═════ SUPPLIED DATA ═════

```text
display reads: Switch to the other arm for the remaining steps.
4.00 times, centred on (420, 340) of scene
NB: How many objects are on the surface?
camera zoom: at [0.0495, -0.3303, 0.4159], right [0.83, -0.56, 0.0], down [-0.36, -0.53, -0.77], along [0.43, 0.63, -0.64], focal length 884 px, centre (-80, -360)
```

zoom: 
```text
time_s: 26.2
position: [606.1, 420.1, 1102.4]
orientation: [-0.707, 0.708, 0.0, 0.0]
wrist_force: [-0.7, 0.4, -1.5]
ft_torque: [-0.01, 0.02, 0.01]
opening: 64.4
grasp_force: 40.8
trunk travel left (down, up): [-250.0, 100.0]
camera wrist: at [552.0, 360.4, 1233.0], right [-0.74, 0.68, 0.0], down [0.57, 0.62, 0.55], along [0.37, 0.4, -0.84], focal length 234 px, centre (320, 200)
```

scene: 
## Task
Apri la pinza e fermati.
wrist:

═════

| WRITTEN REQUEST |
Recite the full listing above exactly.

| TASK ANSWER |
```text
display reads: Switch to the other arm for the remaining steps.
4.00 times, centred on (420, 340) of scene
NB: How many objects are on the surface?
camera zoom: at [0.0495, -0.3303, 0.4159], right [0.83, -0.56, 0.0], down [-0.36, -0.53, -0.77], along [0.43, 0.63, -0.64], focal length 884 px, centre (-80, -360)
```

zoom: 
```text
time_s: 26.2
position: [606.1, 420.1, 1102.4]
orientation: [-0.707, 0.708, 0.0, 0.0]
wrist_force: [-0.7, 0.4, -1.5]
ft_torque: [-0.01, 0.02, 0.01]
opening: 64.4
grasp_force: 40.8
trunk travel left (down, up): [-250.0, 100.0]
camera wrist: at [552.0, 360.4, 1233.0], right [-0.74, 0.68, 0.0], down [0.57, 0.62, 0.55], along [0.37, 0.4, -0.84], focal length 234 px, centre (320, 200)
```

scene: 
## Task
Apri la pinza e fermati.
wrist:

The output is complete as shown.